They have a bat breeding area in the lab and were conducting gain of function experiments. So they is a very good chance the created the crossover and it got out. The lab apoarently wasn't set up properly with the right security.I think that's fair. (It may even do so formally but that's way outside my stats geek knowledge.)
Since the Razor is kind of ad hoc, it depends a lot on what you consider complex and that's obviously going to be subjective, I agree.
Actually, this brings up a point that partially explains some of the controversy.
There are kind of two ways to approach the problem and they will affect how different pieces of evidence move you.
One is like a null hypothesis. This is how I'm approaching it. The vast majority of diseases and outbreaks are from zoonotic spillover so that's the default assumption unless evidence shows up we should reject it.
The other is more like choosing between two theories. There are two theories and we are amassing competing evidence. That seems to be how you and others are approaching it.
(I'm sure some people are doing null hypothesis with lab as the default, but I don't think they are that common.)
They will both lead to the same answer in the end if evidence is strong. (If we find lab notes describing the May, 2019 collection and study of a virus with 99%+ similarity to SARS-CoV-2 then I like to think everyone will agree the laboratory escape theory becomes pretty much proven.) But the gray area stuff is going to move people differently. From a null hypothesis, a vague piece of evidence becomes "interesting, but doesn't really move the needle to reject the null" while from a competing theory version it might be "this adds some wait to the Theory B pile".
Here I disagree with you.
Adding all those factors does make it a more complex theory.
But Occam doesn't say to reject the more complex theory - it says to pick the simpler one if other things are equal. (Well, there are lots of versions of the thing.)
As more evidence comes in, things get less equal.
And that seems fine. I disagree with Nate's priors here.

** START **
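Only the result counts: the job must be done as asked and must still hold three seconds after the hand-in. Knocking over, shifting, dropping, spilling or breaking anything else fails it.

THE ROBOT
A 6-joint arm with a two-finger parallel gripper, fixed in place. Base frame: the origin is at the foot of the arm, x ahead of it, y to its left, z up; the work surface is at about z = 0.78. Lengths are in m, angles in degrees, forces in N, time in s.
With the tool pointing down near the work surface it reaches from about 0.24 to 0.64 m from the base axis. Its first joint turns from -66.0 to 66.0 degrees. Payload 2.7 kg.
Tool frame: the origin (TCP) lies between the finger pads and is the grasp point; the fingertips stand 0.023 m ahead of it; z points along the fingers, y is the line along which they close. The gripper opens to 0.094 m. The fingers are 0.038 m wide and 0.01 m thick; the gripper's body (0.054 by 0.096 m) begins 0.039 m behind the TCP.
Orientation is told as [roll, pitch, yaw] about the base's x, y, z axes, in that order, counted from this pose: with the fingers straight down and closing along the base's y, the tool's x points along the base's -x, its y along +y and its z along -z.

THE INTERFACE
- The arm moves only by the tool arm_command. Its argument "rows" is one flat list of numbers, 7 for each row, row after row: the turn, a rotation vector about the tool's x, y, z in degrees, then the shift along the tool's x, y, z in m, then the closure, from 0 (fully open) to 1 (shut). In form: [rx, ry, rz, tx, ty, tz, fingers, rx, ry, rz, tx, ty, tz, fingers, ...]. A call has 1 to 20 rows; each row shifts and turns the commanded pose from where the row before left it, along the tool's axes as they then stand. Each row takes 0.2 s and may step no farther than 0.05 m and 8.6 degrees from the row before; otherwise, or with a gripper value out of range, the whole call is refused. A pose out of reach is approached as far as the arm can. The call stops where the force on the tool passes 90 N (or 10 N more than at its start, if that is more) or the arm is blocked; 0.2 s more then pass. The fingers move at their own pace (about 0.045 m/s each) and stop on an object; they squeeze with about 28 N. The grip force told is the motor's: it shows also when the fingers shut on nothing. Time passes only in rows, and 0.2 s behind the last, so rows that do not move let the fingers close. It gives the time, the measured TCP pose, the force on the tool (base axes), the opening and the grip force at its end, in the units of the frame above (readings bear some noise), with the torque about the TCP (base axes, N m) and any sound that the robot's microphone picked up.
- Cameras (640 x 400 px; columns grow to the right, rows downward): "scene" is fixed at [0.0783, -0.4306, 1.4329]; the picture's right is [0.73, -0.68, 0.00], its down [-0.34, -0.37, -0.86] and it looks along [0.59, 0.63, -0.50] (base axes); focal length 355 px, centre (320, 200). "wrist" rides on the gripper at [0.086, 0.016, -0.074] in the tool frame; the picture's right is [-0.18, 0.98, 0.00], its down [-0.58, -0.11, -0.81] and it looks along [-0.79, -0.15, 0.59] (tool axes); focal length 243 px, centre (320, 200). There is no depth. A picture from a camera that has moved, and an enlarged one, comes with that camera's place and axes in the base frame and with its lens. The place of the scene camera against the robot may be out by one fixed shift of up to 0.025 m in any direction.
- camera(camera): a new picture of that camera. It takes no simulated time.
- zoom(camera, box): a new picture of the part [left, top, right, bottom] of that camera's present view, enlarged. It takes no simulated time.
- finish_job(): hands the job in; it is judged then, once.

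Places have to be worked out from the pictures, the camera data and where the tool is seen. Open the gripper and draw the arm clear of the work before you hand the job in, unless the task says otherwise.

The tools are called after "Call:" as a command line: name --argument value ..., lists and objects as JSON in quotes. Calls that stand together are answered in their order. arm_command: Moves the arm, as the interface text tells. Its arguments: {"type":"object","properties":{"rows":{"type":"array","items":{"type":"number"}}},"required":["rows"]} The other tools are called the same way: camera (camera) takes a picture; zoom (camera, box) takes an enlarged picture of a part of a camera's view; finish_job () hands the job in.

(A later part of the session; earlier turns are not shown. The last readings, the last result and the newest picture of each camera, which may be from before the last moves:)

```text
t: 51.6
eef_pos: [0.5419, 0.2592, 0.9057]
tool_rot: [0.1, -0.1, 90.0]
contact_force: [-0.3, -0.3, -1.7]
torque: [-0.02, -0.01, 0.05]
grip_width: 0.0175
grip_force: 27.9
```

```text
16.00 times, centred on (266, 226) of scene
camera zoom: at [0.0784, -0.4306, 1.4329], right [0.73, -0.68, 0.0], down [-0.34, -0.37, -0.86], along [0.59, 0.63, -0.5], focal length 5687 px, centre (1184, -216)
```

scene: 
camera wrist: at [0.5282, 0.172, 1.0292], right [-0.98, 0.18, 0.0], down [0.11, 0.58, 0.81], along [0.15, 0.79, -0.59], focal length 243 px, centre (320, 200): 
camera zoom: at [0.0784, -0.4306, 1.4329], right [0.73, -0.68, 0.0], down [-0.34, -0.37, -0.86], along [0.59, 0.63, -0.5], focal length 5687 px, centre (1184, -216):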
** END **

I think 50 is way too high. (Also, I think Nate is kind of terrible outside of poll aggregation and sports stats.)
With both of you at 50 (more or less) you're going to react to ambiguous evidence more than I will because I'm at the further end of the scale waiting for a reason to reject the null hypothesis.
Since I doubt we will get anything like a definitive answer anytime soon, we are likely to disagree for quite some time.
Sure as hell isn't the first time a Chinese business skirted safety policies.